Last night, I got a message from a friend on Twitter. Her brother in law committed suicide two years ago because of a situation almost exactly like mine. She told me that she wished he could have read my article, because who knows but that it might have stopped that tragedy.
I have, in the past, been accused of being too honest in my writing. People wonder why I lay my soul out there for public scrutiny. It’s because of notes like that. It’s because countless times over the past 6 years I have been writing and blogging and telling my story –first of being a single dad and the man’s side of a painful divorce, then of homelessness- and I have heard from the broken. I have collected hundreds of emails, and comments from men who didn't want their divorce. Who loved their wife and adored their family and wanted only to be a good husband and father. The overwhelming majority of the time a man finds my divorced dad’s blog, he uses some variant of the search “Divorced dad...missing my kids.” Most of the time these searches come at very early hours...2 or 3 AM. I imagine it’s a sleepless daddy who is so broken and so consumed with longing for his children that he types those words in a search engine just hoping that whatever bounces back brings him comfort.
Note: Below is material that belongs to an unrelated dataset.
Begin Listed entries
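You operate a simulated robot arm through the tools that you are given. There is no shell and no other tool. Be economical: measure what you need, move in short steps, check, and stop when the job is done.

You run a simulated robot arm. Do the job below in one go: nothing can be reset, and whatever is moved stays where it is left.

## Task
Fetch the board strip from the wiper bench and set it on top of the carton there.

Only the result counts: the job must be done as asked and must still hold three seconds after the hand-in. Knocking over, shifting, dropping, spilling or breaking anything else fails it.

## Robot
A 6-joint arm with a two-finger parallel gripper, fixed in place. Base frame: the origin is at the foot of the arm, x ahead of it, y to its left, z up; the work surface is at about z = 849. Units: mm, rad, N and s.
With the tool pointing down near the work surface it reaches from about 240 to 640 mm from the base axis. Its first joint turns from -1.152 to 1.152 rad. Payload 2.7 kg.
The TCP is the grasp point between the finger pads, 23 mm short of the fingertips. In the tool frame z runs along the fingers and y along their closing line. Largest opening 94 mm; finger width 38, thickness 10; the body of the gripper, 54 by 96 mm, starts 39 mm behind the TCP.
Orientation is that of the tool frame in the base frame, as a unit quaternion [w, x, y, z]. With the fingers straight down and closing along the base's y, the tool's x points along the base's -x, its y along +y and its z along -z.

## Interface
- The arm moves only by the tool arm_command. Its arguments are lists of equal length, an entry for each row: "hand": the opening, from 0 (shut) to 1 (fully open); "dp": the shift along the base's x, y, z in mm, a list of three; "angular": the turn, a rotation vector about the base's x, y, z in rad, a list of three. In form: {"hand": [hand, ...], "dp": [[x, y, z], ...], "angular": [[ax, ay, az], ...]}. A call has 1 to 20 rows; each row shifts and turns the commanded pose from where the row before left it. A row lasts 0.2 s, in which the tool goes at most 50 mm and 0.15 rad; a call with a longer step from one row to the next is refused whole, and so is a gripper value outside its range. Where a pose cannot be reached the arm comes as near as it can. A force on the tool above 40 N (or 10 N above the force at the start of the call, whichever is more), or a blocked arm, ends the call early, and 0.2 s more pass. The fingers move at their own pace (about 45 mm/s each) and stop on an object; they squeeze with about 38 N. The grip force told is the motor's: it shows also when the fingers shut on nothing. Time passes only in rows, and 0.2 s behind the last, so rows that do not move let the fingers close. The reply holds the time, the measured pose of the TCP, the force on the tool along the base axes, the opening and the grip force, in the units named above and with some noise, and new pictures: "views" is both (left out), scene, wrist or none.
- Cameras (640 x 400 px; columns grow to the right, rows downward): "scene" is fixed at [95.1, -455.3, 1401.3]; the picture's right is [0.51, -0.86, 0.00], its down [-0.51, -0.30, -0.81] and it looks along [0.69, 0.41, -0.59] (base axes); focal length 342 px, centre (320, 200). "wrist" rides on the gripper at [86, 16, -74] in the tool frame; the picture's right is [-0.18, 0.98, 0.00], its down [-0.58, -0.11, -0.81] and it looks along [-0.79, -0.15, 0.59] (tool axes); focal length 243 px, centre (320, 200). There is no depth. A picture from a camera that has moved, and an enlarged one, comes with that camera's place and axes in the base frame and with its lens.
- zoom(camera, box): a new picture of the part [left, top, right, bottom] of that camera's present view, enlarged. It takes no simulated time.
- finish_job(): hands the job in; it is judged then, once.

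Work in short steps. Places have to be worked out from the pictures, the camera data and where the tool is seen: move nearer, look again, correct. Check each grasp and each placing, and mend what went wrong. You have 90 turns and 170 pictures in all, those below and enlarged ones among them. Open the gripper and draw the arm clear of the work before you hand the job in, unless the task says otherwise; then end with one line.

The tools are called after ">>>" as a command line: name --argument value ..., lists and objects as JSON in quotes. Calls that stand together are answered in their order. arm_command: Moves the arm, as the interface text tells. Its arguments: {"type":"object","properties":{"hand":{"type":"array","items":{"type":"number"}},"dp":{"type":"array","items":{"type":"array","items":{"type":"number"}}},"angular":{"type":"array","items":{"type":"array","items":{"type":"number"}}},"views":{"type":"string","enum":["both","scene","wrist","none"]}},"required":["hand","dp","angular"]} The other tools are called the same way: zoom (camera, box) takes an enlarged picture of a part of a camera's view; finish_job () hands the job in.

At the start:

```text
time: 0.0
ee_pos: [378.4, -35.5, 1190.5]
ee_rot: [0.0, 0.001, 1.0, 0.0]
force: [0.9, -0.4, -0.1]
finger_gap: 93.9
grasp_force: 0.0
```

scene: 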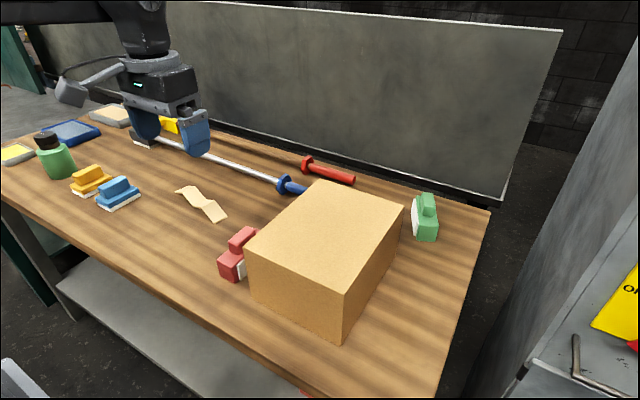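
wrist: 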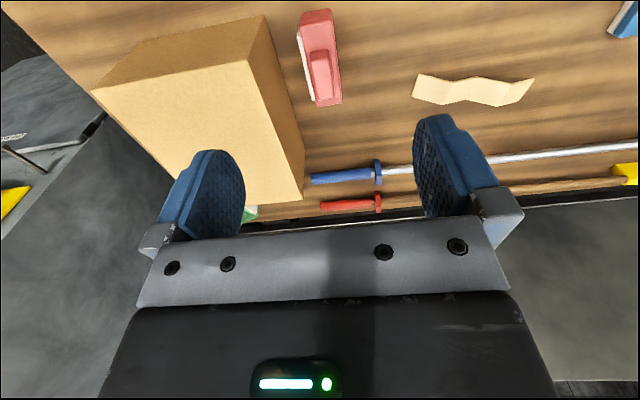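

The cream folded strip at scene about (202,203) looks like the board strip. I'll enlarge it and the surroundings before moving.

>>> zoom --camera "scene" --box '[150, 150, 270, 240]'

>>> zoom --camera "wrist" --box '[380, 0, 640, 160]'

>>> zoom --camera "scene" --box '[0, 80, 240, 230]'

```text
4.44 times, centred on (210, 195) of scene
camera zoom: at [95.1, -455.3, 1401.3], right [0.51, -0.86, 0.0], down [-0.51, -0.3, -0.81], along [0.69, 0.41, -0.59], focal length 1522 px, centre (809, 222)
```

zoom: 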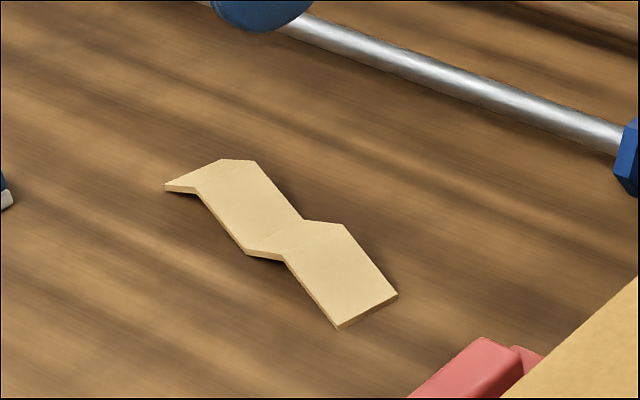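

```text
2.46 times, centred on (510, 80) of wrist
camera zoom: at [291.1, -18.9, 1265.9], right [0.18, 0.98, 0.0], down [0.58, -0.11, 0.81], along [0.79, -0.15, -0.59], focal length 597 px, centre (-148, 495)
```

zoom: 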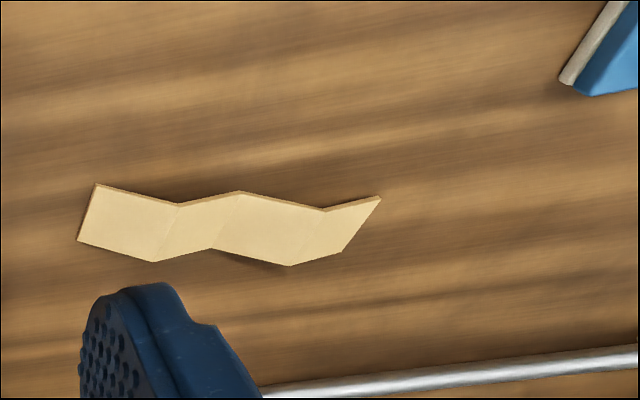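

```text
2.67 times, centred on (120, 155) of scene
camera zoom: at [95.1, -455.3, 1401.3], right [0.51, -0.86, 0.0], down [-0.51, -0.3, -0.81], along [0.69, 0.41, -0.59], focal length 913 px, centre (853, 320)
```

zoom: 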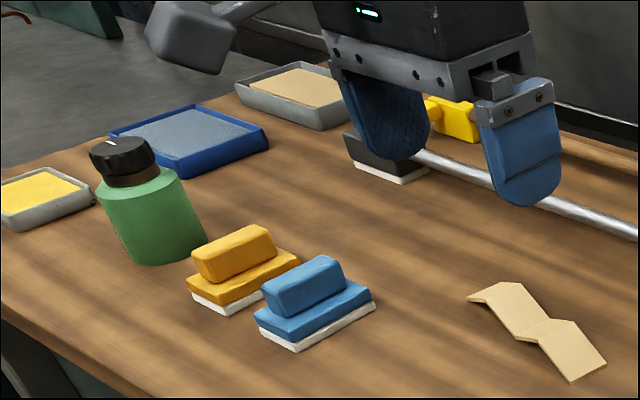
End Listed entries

Hearing of this dad who could not face another day in a world that saw him as a failure broke my heart. It broke my heart because it reveals a lot about this nation and it’s moral compass.
We live in a country now, where being a man means having the world on your shoulders. And if you stumble and fall, you are a failure. Zig Ziglar often said “Failure is an event...not a person.” But sadly...old Zig doesn't speak for this America. He did, for a long time men like Zig expressed the heart of this country. But we've become a jagged, fractured, disconnected collection of individuals and personal goals. We don’t live in neighborhoods anymore. We live in clusters of houses. Bunkers. Beautiful, well decorated, immaculately landscaped prisons of individuality and isolation. Cookouts and block parties are a thing of the past. And with them...friendship. With them, a caring, concerned sense of community and belonging.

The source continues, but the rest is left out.